As depicted on his map, Sanders shows tract No. 1 to lie west of survey 63; tract No. 2 to lie north of survey 63; tract No. 3 to lie north of survey 62; and tract No. 4 to lie south of survey 61, which are a part of the system of river surveys made by Jacob Kuechler in 1876. The State sought to recover each of these four tracts of land as a vacancy existing between Kuechler's senior survey lines as reconstructed by surveyor Sanders and the junior Dod monuments as marked on the ground under his construction of Kuechler's lines when he surveyed and laid in (between 1916 and 1921) the two school files of I. G. Yates, being shown on Sanders' map as I. G. Yates S.F. 12341, a survey of 2,486 acres of land lying between Block 1 or river surveys on the east and Durrell's Blocks 178 and 194 on the west; and the I. G. Yates Survey 34½ of 1107 acres of land lying between Block 1 or river surveys on the east and block 194, T.C.R. surveys 101 to 104, and Runnels County School Land Survey No. 3 on the west and north, which surveys are shown on the maps in the Turner and the first Stanolind cases; and which surveys, the surveyor who made them, and the manner in which they were made are fully set out in the Turner, California, Whiteside, and first and second Stanolind cases.

Kuechler's field notes, excerpts from his field books A and B, and portions of Dod's reports and field notes were introduced in evidence as bearing upon the construction which surveyor and witness Sanders placed upon them in reconstructing the River surveys from the north line of 545 to the south line of 61, and his map herein inserted shows how he applied his findings to the ground, and as establishing the claimed vacancies Nos. 1 to 4. Kuechler's field notes and books merely disclose that he made the River surveys as a system of surveys by running a traverse line for a long distance on the west bank and generally parallel with the Pecos River, beginning at Pontoon Bridge, a point many miles north of the area here involved, and running south along the west bank of the river to the neighborhood of Sheffield, a point many miles south of the area involved, from which direction his field notes were constructed numerically and in sequence of calls. He did not run out or mark on the ground the north, west or south lines of these River surveys, but simply located them by protraction or office survey with reference to the points established by him on or near the river as marked directly or by reference to the northeast and southeast corners of his surveys; and gave the length of the north, south and west lines so as to make the quantity of 640 acres of land called for in each survey. The Red Barn corner, as depicted on Sanders' map, marking the northeast corner of 60 and the southeast corner of 61, is the only Kuechler corner which has ever been definitely located on the ground from said corner north to 70.

In reconstructing Kuechler's work Sanders claimed to have found a "small hill" or a "small round hill" in the north line of 545, referred to in Kuechler's field notes and field books as being 750 varas from the river.
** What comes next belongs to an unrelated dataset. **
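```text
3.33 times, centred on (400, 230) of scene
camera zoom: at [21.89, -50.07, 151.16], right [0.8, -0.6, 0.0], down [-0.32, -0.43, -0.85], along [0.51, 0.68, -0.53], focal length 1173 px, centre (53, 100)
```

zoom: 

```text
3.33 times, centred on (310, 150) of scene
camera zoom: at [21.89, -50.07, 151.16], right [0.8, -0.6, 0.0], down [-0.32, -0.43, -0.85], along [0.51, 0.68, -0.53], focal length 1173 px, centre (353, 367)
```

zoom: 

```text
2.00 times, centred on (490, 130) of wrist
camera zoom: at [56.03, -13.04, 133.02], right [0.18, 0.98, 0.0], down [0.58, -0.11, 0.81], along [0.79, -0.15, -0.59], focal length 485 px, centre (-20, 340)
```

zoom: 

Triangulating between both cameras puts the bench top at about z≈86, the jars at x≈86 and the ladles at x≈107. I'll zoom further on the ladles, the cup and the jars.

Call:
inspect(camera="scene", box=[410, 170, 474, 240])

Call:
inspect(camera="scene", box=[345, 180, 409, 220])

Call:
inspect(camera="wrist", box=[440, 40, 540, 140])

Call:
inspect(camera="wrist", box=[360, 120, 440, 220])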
Sanders found his hill at 675 varas from the river. He found as had been definitely located on the ground the southeast corner of 61 at the Red Barn corner. The location of the north line of 545 is the only Kuechler point Sanders claimed to have located between there and the south line of 61. As so located Sanders found an excess of 28 varas per survey between the north line of 545 and the southeast corner of 61, which excess he added to the 950 varas called for in Kuechler's field notes, and thereby gave the west or back line of 61, 62 and 63 each a length of 978 varas, and it was in this manner that Sanders reconstructed these river surveys as depicted on his map.

Dod began his surveying and construction of Kuechler's river surveys under the direction of the Land Commissioner some 25 years prior to the time this suit was filed. By his ground work Dod marked both the northwest and southwest corners of all of what he found to be these river surveys, except northwest 59 and southwest 63. Each of these corners is well marked on the ground and calls for...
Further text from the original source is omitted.